Pass-through taxation means what the name implies: Profits are not taxed at the company level. Instead, profits, losses, and other tax items are “passed through” to the owners, reported on the individuals’ tax returns, and taxed at the individuals’ tax rates. Pass-through taxation eliminates the specter of dividend income being taxed on both the corporate tax return and on the shareholder’s individual tax return. While the Bush-era tax rates were in effect, the individual tax rates were often far lower than the corresponding corporate tax rate—which gave pass-throughs a definite advantage. 

A recent study by the Tax Foundation found that pass-through companies have had an astonishing surge in popularity since the Tax Reform Act of 1986. According to the report, over 90 percent of U.S. businesses are now pass-through entities.  The rise of the S Corporation was aided by law changes that increased the maximum number of shareholders from 35 to the current 100, while the LLC’s popularity took off starting in 1997 when the IRS instituted the partnership as the default taxation scheme for multi-member companies. These factors combined with reduced individual tax rates in effect from 2008 through 2012 resulted in the phenomenal growth of the pass-throughs as the business structure of choice.

However, just as your parents pointed out when you were a teenager: “Just because everyone is doing it, doesn’t mean you should.” More often than not, one company structure is better suited to your business or your business objectives than the others.

But, how do you make the choice?
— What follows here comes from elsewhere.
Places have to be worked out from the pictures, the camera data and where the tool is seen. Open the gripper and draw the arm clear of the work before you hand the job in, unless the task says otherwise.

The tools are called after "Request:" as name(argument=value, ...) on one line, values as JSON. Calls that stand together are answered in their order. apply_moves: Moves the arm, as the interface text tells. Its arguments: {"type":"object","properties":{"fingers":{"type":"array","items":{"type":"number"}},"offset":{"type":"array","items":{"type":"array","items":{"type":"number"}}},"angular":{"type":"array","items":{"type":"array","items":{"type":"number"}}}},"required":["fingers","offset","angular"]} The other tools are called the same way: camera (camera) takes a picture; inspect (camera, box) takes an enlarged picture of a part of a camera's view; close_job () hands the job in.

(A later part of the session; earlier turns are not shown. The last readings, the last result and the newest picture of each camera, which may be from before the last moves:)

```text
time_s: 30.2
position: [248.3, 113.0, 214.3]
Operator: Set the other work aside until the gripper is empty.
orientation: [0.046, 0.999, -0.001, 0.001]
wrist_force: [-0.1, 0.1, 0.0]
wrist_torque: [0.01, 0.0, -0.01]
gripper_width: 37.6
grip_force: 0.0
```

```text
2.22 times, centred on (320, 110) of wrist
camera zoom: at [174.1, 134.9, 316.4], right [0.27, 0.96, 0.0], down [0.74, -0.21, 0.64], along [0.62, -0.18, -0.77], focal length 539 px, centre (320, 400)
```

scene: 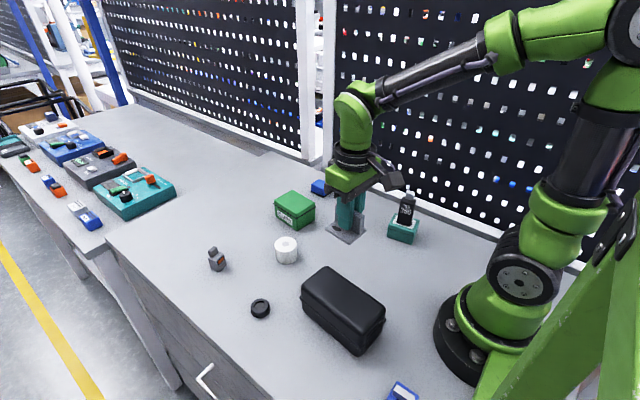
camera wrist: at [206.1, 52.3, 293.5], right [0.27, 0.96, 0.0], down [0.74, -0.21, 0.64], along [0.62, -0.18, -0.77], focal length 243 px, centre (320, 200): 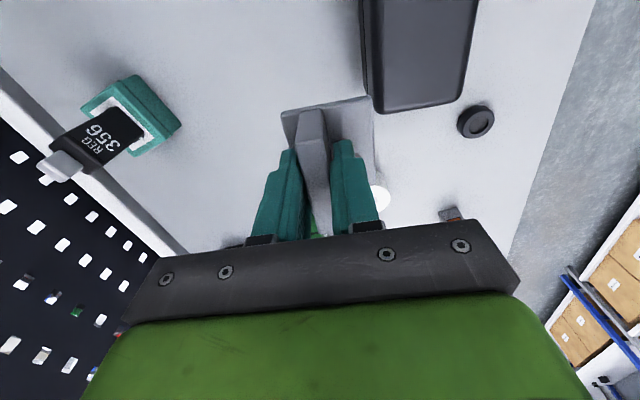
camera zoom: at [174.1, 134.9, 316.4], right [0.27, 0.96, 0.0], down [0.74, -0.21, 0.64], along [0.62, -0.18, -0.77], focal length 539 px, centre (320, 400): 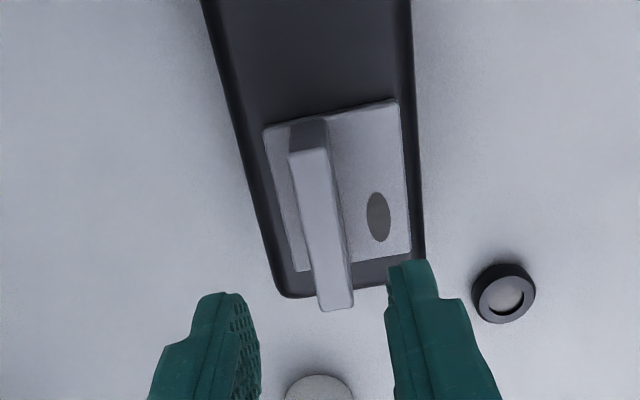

You need to balance a number of factors, in addition to limited liability protection. For a comparison of entity types on a range of dimensions, see the CT Smart Chart: What Business Structure Is Best For Your Company? For today, however, we will look at two questions:

  • How do I want the company to be managed?
  • What is my exit strategy from the business?

As a rule of thumb, the LLC is the most flexible of all of the business forms. In fact, it is so flexible that is can elect to be taxed as an S Corporation, rather than as a partnership. But, this flexibility extends much further than how the company is taxed.

 In terms of management, the LLC owners decide how the company will be managed—and who will manage it. While each state provides a default management structure, the LLC owners (who are referred to as members) can adopt an operating agreement that overrides the default terms.

An operating agreement can provide that the company will be run by one or more managers who are selected by the members, overriding the state default is that every member is entitled to fully participate in the day-to-day running of the company. And, as the company’s needs change, the ownership structure can be changed by amending the operating agreement.

In contrast, corporate shareholders do not manage directly—instead their role is limited to electing directors to run the company and voting on certain fundamental changes in the corporation’s structure.  (Some states do provide for a “close corporation” that permits direct control by the shareholders where there are only a few shareholders.)

So, if you want maximum flexibility in choosing how the company will be managed, an LLC may be a better option than a corporation.

It seems odd that one question to consider when starting a business is how you plan to exit the business. Yet, thinking about the “end game” can help you choose the best structure for your company. Any business can be transferred by selling the ownership interest in the company, by selling the assets, or by a combination of the two. Because an LLC is generally taxed as a partnership, the tax rules involved in a sale of ownership interests is likely to be far more complex than sales of corporate stock. Structuring the deal properly is essential to avoid very unpleasant surprises at tax time.

It can also make a difference if you plan to exit by transferring ownership to other family members or by selling your company to another company. Often an LLC will enable more tax-advantaged transfers of ownership interests to family members while an S Corporation structure can provide more strategies in third-party acquisitions. While taxes should almost never be the primary driver for a business decision, it is crucial for you to discuss your exit plans with a qualified tax professional when you are making initial decisions regarding the type of entity.